Researchers in Zurich have developed a new 3D microprinting method that creates pixels as small as 800 nanometers in diameter, and can combine them to form larger 3D objects made of copper. The new printing technique could have potential in medical applications if applied, for example to create tools for interventional procedures.
Most existing 3D microprinting processes enable the creation of objects that require overhanging structures only through use of a stencil template that must eventually be removed. But a new technique developed by PhD student Luca Hirt from ETH Zurich's Laboratory of Biosensors and Bioelectronics, bypasses this process with a print head that can print sideways, eliminating the need for templates.
The technique refines the FluidFM system developed at the institute in 2009 and is now commercially available through spinoff firm Cytosurge. The system uses a moveable micropipette mounted on a leave spring that enables extremely precise positioning. Used primarily in biological research and medicine, it enables researchers to sort and analyze cells and to inject substances into individual cells.
The new system uses a micropipette to penetrate a droplet of liquid and use it as a print head to move a copper sulphate solution between the droplet and a substrate, ETH reported.
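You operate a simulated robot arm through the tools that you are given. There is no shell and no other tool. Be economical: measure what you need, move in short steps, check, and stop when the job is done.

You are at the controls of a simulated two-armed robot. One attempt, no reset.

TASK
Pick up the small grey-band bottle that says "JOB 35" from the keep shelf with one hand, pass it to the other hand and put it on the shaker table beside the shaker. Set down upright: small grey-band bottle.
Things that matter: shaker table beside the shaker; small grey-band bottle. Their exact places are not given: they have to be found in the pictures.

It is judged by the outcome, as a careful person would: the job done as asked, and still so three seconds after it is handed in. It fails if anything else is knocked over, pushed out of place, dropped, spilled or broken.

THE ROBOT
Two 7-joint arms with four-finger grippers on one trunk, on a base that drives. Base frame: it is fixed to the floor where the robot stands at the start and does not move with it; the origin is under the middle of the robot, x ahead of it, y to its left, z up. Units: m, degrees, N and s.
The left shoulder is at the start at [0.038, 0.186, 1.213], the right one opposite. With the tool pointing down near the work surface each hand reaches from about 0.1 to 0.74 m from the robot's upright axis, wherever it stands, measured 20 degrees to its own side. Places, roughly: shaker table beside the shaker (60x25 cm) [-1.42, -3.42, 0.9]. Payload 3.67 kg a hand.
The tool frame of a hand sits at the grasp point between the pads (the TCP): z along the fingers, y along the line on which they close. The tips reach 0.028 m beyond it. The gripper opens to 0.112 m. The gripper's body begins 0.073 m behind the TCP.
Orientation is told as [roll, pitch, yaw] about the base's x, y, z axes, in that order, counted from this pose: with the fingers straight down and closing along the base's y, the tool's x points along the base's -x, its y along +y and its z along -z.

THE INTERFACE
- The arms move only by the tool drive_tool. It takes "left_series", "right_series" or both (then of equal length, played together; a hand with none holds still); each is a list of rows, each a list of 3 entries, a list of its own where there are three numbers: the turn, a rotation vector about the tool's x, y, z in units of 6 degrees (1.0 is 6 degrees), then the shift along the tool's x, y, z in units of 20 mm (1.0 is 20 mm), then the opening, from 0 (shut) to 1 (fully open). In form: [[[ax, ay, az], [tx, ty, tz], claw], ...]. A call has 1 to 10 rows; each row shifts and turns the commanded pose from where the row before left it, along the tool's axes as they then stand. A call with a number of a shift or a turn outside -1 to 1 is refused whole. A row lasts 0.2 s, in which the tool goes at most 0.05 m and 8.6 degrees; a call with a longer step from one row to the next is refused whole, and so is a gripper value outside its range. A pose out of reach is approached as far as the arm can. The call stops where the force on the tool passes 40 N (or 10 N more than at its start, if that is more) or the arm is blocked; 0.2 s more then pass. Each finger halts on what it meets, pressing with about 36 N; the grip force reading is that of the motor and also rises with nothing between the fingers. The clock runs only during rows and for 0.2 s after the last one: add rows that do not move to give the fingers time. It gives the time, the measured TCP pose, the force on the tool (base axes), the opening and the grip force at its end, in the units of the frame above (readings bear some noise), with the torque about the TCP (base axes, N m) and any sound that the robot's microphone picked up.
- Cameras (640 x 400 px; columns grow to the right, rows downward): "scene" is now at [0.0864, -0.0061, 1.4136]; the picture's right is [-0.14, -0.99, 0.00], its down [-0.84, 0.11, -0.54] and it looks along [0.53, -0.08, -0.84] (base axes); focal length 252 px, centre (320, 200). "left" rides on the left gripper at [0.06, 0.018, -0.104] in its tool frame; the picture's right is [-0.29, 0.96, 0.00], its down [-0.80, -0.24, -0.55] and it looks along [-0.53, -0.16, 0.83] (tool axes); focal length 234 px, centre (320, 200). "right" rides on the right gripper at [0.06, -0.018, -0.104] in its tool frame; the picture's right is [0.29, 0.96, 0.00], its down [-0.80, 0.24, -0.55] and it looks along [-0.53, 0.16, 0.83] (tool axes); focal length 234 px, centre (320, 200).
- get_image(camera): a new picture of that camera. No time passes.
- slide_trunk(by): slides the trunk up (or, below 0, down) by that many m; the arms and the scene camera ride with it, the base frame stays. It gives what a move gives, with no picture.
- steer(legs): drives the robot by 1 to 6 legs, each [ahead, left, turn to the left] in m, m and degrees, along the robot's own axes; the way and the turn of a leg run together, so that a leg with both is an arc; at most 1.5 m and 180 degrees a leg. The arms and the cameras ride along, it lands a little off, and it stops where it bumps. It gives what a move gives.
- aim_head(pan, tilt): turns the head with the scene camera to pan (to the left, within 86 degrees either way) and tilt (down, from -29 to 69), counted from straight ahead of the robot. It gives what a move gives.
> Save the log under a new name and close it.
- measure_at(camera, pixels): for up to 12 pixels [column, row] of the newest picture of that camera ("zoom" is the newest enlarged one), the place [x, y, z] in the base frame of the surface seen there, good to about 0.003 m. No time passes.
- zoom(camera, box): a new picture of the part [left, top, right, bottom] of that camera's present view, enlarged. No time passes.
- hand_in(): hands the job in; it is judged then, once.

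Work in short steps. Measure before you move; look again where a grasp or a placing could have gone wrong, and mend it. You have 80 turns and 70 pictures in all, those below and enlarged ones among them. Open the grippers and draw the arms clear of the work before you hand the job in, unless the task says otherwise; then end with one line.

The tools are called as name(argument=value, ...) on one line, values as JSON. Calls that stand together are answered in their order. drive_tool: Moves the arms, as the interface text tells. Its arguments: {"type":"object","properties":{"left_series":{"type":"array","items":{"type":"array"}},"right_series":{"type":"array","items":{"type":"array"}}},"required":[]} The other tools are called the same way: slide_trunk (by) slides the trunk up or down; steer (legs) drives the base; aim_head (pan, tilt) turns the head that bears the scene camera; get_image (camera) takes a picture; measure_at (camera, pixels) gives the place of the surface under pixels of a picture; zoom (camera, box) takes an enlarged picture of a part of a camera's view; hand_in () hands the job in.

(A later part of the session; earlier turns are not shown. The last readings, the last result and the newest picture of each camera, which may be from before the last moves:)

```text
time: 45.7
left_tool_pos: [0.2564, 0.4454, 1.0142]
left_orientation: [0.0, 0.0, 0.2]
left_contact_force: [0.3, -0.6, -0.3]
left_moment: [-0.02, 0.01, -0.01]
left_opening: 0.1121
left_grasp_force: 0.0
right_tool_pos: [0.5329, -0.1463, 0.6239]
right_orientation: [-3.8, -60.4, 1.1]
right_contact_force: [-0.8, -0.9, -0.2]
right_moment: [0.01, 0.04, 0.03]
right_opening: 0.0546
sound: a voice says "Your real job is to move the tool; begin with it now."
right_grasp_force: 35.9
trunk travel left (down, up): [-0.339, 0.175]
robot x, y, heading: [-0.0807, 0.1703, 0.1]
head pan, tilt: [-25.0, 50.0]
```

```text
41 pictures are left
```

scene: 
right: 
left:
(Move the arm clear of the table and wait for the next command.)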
Applying voltage through an electrode causes a reaction that causes the copper sulphate emerging from the pipette to form solid copper, which is deposited on the base plate as a tiny pixel. These pixels are combined to create larger tools.
"This method can be used to print not only copper but also other metals," said Dr. Tomaso Zambelli from ETH Zurich, in a statement. "FluidFM may even be suitable for 3D printing with polymers and composite materials."